= Task set =
• A. Reproduce the wording of the extracted text between "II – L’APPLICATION" and "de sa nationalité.", with both ends included.
• B. Please continue the extracted text.

= Extracted material =
## begin

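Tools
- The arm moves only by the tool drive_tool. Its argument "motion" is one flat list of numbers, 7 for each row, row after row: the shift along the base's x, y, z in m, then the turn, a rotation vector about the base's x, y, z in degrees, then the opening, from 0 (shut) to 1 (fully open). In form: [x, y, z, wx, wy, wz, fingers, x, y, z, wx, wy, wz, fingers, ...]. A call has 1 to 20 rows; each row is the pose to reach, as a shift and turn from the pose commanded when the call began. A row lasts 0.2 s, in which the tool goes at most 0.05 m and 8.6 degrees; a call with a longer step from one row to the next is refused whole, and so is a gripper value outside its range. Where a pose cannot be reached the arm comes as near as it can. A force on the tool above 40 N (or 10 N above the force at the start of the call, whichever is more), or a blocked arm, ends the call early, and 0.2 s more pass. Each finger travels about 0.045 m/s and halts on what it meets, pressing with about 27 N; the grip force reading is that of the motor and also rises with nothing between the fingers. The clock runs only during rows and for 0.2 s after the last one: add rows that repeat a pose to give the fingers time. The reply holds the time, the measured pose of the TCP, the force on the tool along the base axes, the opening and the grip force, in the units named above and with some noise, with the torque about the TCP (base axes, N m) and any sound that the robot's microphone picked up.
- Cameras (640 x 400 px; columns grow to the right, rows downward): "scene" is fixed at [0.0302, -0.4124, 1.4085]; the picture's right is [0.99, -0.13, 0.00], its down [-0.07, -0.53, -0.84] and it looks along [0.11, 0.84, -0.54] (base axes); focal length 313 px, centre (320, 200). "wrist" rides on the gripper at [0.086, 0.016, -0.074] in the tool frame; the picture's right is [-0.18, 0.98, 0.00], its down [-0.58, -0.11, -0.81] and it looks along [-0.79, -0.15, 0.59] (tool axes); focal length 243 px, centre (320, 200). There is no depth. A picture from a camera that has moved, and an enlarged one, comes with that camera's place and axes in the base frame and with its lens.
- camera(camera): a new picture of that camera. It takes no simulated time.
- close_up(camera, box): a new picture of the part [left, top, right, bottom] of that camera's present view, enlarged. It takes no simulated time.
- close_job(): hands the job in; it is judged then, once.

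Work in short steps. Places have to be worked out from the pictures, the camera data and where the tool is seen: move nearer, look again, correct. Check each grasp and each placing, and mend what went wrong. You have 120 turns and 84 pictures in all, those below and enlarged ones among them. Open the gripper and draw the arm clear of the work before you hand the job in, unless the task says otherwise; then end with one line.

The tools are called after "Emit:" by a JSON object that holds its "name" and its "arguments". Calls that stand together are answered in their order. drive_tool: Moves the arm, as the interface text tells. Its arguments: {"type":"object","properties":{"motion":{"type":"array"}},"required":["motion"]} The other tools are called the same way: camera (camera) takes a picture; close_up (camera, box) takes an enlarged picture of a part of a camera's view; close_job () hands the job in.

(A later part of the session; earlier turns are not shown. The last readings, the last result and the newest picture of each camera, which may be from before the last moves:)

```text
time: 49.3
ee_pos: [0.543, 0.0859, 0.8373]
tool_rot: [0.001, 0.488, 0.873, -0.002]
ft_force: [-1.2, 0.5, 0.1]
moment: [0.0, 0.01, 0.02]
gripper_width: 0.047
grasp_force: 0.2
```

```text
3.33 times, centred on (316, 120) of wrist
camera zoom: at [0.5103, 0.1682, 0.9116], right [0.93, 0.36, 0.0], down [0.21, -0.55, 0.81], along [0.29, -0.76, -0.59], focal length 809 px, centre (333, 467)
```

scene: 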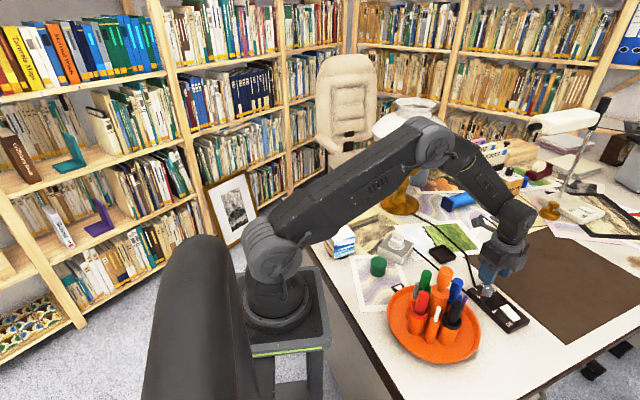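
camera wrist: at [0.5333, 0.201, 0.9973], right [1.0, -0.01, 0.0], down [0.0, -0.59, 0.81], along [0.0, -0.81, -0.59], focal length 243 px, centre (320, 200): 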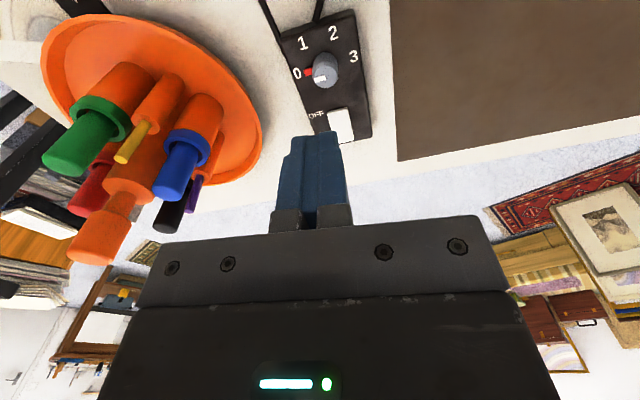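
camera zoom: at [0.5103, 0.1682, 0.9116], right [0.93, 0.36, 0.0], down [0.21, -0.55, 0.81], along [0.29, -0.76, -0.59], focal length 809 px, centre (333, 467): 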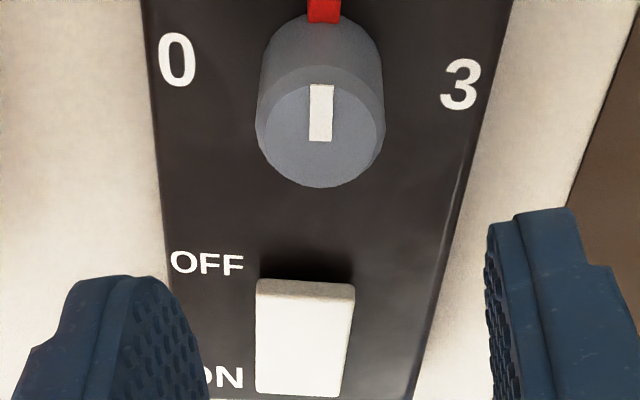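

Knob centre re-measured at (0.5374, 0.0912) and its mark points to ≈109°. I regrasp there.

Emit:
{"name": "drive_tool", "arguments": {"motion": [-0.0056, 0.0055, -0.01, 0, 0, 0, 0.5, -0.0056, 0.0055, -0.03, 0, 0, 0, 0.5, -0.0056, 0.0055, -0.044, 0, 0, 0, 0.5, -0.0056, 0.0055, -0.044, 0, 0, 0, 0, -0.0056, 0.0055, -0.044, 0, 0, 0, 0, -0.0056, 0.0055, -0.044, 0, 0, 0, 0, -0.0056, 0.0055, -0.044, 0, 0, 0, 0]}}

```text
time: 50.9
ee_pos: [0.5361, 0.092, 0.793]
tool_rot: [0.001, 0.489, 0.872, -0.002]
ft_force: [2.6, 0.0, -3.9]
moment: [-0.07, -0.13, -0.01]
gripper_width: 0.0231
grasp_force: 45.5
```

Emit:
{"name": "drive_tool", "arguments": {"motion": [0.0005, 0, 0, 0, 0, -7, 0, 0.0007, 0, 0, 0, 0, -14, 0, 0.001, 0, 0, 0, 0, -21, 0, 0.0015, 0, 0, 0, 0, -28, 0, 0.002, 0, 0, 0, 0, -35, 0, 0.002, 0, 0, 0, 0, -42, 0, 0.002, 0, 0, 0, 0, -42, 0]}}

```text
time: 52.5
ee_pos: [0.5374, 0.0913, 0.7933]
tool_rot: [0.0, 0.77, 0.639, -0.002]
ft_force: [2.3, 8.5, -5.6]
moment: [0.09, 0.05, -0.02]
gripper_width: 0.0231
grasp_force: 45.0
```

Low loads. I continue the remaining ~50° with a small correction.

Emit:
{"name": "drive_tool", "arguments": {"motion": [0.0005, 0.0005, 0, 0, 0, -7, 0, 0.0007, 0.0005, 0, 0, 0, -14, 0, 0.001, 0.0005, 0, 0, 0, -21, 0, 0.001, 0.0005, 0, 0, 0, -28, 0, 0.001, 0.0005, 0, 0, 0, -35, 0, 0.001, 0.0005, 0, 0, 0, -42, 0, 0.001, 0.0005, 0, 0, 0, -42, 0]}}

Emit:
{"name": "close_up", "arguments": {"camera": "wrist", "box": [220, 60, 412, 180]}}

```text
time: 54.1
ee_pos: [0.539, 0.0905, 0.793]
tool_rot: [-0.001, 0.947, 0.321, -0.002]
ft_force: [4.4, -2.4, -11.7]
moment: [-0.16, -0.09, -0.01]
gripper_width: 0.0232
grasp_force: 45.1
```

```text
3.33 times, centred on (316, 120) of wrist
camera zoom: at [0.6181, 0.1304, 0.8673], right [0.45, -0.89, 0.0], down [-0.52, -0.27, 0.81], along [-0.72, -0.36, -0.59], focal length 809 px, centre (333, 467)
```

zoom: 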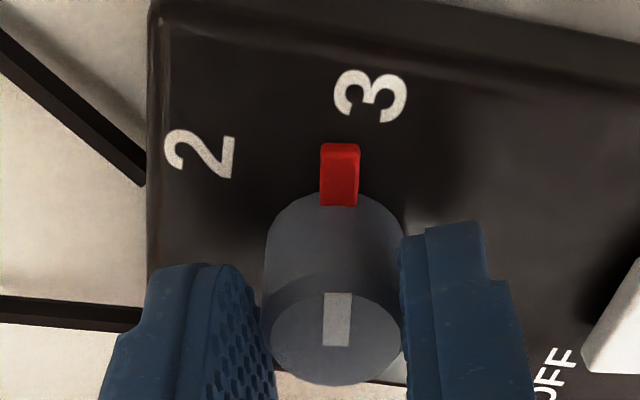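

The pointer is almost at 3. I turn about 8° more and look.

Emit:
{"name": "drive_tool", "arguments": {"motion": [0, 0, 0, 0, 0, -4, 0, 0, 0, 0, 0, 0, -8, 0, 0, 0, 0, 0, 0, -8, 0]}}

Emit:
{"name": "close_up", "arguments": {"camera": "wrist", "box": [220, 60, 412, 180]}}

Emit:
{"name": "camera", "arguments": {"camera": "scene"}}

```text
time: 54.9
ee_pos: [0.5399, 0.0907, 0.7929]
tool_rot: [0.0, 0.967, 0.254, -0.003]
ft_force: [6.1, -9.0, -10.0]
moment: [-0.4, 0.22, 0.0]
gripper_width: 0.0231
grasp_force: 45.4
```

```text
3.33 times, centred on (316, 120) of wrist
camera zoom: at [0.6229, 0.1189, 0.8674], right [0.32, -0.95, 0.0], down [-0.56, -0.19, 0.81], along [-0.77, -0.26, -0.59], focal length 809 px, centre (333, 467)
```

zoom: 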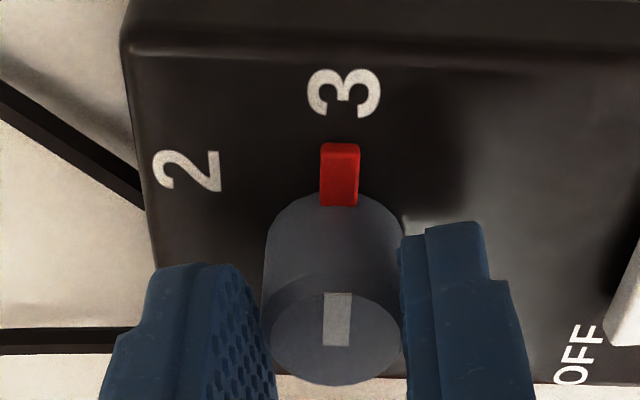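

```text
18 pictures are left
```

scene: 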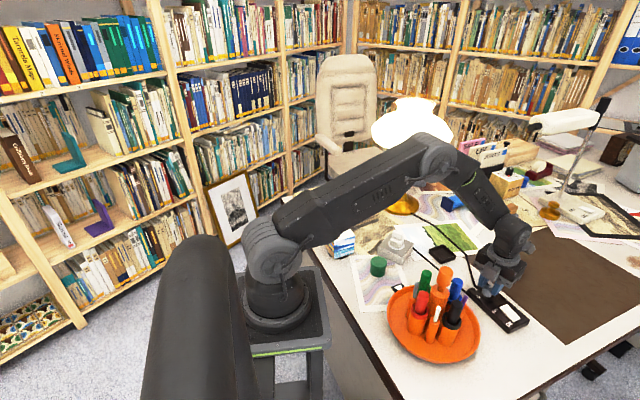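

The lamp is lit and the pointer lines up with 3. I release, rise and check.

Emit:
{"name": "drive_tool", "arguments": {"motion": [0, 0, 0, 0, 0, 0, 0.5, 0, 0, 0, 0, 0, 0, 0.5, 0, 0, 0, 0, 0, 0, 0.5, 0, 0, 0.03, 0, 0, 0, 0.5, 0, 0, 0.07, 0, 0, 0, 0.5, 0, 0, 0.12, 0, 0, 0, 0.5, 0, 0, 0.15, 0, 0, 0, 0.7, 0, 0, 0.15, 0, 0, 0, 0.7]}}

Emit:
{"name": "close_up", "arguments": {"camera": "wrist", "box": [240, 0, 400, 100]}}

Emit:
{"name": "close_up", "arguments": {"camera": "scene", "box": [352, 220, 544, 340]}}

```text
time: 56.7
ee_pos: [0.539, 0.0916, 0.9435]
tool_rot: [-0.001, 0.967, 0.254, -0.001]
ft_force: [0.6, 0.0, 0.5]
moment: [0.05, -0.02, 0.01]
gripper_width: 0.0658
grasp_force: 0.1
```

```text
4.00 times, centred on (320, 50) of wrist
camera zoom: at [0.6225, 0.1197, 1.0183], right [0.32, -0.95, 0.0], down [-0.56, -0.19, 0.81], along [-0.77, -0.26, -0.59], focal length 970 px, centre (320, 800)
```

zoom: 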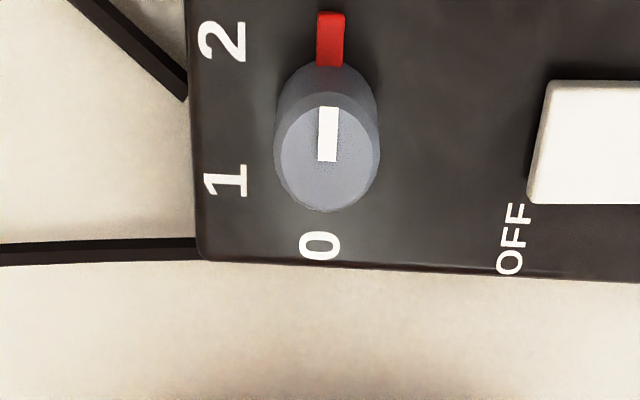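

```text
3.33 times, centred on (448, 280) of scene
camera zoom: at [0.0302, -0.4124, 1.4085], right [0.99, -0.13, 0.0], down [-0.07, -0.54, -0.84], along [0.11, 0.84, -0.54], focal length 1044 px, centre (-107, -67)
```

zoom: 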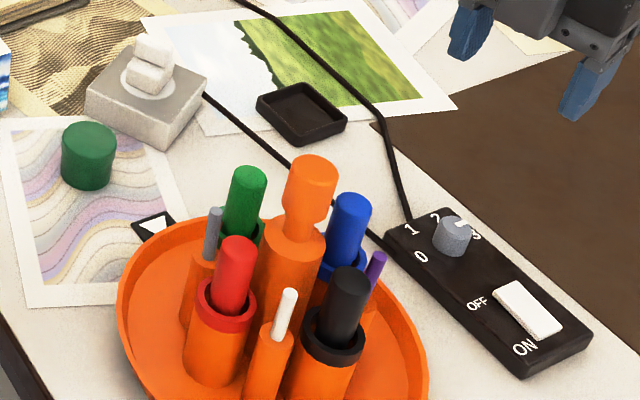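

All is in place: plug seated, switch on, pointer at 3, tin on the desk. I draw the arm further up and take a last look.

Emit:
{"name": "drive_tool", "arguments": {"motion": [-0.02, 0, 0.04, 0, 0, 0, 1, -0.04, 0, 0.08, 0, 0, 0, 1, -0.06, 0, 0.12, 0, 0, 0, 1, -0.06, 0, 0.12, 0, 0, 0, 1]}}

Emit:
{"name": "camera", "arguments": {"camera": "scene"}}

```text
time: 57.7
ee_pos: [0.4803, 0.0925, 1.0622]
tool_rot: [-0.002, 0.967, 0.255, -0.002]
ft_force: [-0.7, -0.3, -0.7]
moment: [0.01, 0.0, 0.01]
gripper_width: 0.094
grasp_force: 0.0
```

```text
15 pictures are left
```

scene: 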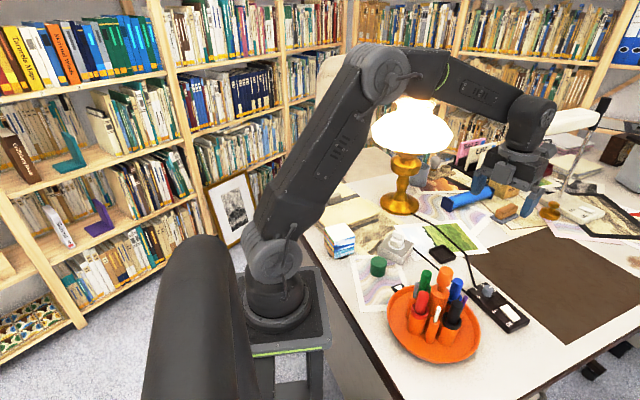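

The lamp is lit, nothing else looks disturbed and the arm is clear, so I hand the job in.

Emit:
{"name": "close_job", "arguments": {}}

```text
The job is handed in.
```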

## end
## begin

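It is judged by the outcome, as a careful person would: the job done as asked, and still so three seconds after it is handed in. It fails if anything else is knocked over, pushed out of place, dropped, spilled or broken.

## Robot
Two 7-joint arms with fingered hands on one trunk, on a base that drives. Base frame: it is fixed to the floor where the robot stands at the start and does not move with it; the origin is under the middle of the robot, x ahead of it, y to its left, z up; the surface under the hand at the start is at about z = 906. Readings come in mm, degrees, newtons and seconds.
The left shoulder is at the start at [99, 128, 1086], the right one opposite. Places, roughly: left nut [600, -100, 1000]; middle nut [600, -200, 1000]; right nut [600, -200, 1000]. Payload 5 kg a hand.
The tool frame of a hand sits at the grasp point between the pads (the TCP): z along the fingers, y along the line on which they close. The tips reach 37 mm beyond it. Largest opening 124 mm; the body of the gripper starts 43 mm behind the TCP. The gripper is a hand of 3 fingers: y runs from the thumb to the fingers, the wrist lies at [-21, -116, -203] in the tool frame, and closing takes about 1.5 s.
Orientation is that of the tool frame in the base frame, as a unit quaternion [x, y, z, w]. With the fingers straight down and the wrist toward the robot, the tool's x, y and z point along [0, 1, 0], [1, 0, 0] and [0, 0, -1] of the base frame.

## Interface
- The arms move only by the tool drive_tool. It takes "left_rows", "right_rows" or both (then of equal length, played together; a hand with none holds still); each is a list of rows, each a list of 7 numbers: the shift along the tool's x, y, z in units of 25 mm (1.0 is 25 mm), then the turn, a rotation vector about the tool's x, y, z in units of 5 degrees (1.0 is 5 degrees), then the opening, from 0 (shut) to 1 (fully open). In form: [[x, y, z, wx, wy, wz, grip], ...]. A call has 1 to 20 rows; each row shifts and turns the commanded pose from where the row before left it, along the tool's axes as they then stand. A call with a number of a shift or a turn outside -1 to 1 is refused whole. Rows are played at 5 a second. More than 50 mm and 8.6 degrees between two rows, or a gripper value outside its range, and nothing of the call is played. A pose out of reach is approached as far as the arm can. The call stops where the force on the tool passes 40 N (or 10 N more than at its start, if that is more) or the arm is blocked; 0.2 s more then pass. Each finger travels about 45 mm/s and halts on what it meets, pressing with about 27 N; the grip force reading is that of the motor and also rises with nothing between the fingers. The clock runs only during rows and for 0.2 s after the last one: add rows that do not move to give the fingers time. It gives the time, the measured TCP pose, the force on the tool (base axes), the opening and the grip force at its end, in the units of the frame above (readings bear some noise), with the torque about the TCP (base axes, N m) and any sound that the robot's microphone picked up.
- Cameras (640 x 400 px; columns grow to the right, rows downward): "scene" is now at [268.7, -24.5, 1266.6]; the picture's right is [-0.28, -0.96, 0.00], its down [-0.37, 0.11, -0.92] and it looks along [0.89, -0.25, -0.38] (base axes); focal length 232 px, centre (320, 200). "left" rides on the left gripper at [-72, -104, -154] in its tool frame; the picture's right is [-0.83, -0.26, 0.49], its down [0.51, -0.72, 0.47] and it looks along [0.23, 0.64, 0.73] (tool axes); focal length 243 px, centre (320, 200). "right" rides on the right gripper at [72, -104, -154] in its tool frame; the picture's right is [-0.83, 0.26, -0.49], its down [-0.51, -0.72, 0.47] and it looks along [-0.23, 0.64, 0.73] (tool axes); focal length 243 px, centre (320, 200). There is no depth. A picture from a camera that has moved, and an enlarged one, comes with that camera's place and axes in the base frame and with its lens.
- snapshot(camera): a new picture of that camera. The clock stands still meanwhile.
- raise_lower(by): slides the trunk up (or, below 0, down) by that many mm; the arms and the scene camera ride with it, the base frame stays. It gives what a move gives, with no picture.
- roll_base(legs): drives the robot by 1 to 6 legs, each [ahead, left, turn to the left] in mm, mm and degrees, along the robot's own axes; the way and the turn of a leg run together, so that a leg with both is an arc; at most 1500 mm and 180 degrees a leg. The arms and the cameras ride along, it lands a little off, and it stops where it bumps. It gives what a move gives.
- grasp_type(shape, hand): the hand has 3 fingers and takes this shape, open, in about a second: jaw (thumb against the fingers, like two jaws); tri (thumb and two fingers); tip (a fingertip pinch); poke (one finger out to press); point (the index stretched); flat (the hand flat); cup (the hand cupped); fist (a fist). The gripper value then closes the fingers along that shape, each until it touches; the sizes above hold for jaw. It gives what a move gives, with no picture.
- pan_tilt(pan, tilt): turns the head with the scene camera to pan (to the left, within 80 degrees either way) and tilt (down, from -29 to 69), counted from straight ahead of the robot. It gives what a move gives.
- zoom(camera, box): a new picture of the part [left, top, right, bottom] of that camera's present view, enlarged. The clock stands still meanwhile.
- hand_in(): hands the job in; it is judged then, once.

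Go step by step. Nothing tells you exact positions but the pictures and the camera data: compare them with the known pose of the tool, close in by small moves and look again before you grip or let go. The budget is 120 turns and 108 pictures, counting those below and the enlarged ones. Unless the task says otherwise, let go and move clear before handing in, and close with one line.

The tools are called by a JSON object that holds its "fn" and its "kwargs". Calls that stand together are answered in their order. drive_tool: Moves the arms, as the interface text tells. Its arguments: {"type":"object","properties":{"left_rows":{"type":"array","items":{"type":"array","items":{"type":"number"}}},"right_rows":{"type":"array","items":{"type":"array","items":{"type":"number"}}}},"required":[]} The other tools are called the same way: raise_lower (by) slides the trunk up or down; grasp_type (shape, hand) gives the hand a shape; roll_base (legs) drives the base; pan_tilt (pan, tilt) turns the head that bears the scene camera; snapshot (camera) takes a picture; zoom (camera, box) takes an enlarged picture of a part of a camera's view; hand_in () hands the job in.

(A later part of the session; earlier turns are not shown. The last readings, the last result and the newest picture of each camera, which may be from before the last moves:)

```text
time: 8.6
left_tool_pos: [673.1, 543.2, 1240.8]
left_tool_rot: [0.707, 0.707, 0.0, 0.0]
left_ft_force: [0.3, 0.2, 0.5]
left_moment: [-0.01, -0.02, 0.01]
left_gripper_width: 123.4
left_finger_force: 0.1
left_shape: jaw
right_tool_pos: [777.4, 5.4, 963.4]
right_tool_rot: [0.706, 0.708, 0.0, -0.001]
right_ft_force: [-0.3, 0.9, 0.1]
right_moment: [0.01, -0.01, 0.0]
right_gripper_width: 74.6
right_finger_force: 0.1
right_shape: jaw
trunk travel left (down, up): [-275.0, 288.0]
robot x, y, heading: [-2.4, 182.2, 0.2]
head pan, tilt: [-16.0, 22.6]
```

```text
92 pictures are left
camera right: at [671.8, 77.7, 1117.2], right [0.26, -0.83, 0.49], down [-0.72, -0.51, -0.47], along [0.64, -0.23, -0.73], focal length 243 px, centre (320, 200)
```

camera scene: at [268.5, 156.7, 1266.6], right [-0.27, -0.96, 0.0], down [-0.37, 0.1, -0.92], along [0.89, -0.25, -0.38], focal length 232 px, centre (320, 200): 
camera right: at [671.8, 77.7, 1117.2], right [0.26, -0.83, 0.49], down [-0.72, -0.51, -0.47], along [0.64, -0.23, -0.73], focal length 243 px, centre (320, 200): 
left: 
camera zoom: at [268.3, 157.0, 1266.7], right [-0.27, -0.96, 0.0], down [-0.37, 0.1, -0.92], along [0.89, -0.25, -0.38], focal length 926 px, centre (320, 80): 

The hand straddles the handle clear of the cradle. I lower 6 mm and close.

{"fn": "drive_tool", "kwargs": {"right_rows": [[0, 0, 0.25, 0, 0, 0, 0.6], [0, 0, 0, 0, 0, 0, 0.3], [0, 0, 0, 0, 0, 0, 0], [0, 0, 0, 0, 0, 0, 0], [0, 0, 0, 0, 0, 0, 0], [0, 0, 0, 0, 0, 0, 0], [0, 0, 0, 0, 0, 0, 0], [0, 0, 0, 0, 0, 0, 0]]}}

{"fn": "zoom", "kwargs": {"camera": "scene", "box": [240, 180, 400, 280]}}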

## end

= Extracted text =
## begin

Selon l’article 48 du Code de la Nationalité, perd la nationalité
ivoirienne, l’ivoirien majeur, qui acquiert volontairement une nationalité étrangère, ou qui déclare reconnaître une telle
nationalité.
II – L’APPLICATION DES DISPOSITIONS DU CODE DE LA
NATIONALITE IVOIRIENNE DE M. ALASSANE OUATTARA
S’agissant d’Alassane Ouattara, le problème qui se pose est
essentiellement celui de sa nationalité.
En effet, le sieur Alassane Ouattara qui s’est fait élire président
du Rassemblement des Républicains (RDR), le 1er août 1999
et qui, le même jour a accepté d’être le candidat de ce parti aux
élections présidentielles de l’an 2000, a-t-il oui ou non la
nationalité ivoirienne, tant pour la validation de cette élection
partisane que pour sa candidature à la fonction de Président de
la République ?
Si l’opinion publique s’interroge là-dessus, c’est entre autres,
pour les raisons ci-après :
– la loi sur les partis politiques en Côte d’Ivoire exige que pour
être un membre dirigeant d’un parti politique, il faut être de
nationalité ivoirienne ;
– le Code électoral dispose que pour être électeur, il faut être
ivoirien, et pour être éligible à un mandat électoral (député,
conseiller municipal, etc…), il faut être électeur, c’est-à-dire,
être ivoirien préalablement ;
– la Constitution elle-même dispose que pour être président de
la République, il faut, entre autres, être ivoirien de naissance,
né de père et de mère, eux-mêmes ivoiriens de naissance.
Avant de répondre à cette question sur la nationalité ivoirienne
ou non de M. Alassane Ouattara, il y a lieu de rappeler les faits,
et ensuite examiner les procédures qu’elle a engendrées.
A/ Les faits
Né le 1er janvier 1942 à Dimbokro (Côte d’Ivoire), Alassane
Ouattara a rejoint, au début des années 50, la Haute-Volta en
même temps que ses parents qui vivaient en Côte d’Ivoire, son
père ayant été appelé à exercer les fonctions de chef de village
de Sindou, dans la région de Banfora, en Haute-Volta (actuel
Burkina Faso), ce qui est une preuve d’appartenance à sa
communauté d’origine.
C’est en Haute-Volta qu’Alassane Ouattara poursuivit ses
études primaires puis secondaires, sanctionnées par le Baccalauréat série mathématiques, au lycée Kaboré Zinda de
Ouagadougou, en 1962. De là, il se rendit aux Etats-Unis
d’Amérique, la même année, afin d’y poursuivre ses études
supérieures à l’Université de Pennsylvanie.
En Haute-Volta, comme aux Etats-Unis, en tout cas pendant la
durée de ses études, Alassane Ouattara s’est toujours présenté
avec l’étiquette de voltaïque et s’est comporté comme tel.

## end

= Expected outputs =
• A.
II – L’APPLICATION DES DISPOSITIONS DU CODE DE LA
NATIONALITE IVOIRIENNE DE M. ALASSANE OUATTARA
S’agissant d’Alassane Ouattara, le problème qui se pose est
essentiellement celui de sa nationalité.

• B.
En effet, il s’est rendu aux Etats-Unis sous les auspices de
l’African Scholarship Program of American Universities, en
qualité d’étudiant et de boursier de la Haute-Volta.
A la fin de ses études, en 1967 – devenu majeur civil depuis
quelques années déjà – il entrait pour la première fois au FMI
en qualité d’économiste d’origine voltaïque. C’est en cette
même qualité de voltaïque qu’il entrait à la BCEAO en 1973,
d’abord comme chargé de mission, pour devenir par la suite,
Directeur des études, Conseiller spécial du Gouverneur, avant
d’être nommé dès janvier 1983 Vice-Gouverneur de la BCEAO
au titre de la Haute-Volta, en remplacement de M. Charles Bila
KABORE, un autre voltaïque parti à la retraite.
Il convient de rappeler que, c’est peu avant sa prise de fonction
en qualité de Vice-Gouverneur, qu’il a été décoré au mois de
décembre 1982, à Abidjan, par le Ministre de L’Economie et
des Finances de Côte d’Ivoire de l’époque, M. Abdoulaye
KONE, en qualité de cadre voltaïque de la BCEAO.
Pour tout dire, c’est de façon ostentatoire qu’il se présentait
partout à cette époque comme étant citoyen de la Haute-Volta.
Parti de la BCEAO, il se retrouvait à nouveau en novembre
1984 au FMI, en qualité de Directeur du Département Afrique,
toujours comme citoyen burkinabé (la Haute-Volta ayant entre
temps changé de nom pour s’appeler «Burkina-Faso, le pays
des hommes intègres»)
Du FMI, il retournait à nouveau à la BCEAO en janvier 1989,
cette fois-ci à l’initiative du Président Félix HOUPHOUETBOIGNY, pour exercer les charges de Gouverneur au titre de la
Côte d’Ivoire, en remplacement de Monsieur Abdoulaye Fadiga
décédé en décembre 1988.
Avait-il obtenu entre temps la nationalité ivoirienne ?Bien malin qui pourrait répondre à cette question !! Car la
preuve de sa naturalisation n’existe pas au Journal Officiel de la
République de Côte d’Ivoire.
Pour sûr, il occupa les fonctions de Gouverneur jusqu’à ce qu’il
soit appelé d’abord comme Président du Comité Interministériel
à Abidjan (avril 1990), puis comme Premier Ministre de Côte
d’Ivoire en novembre 1990).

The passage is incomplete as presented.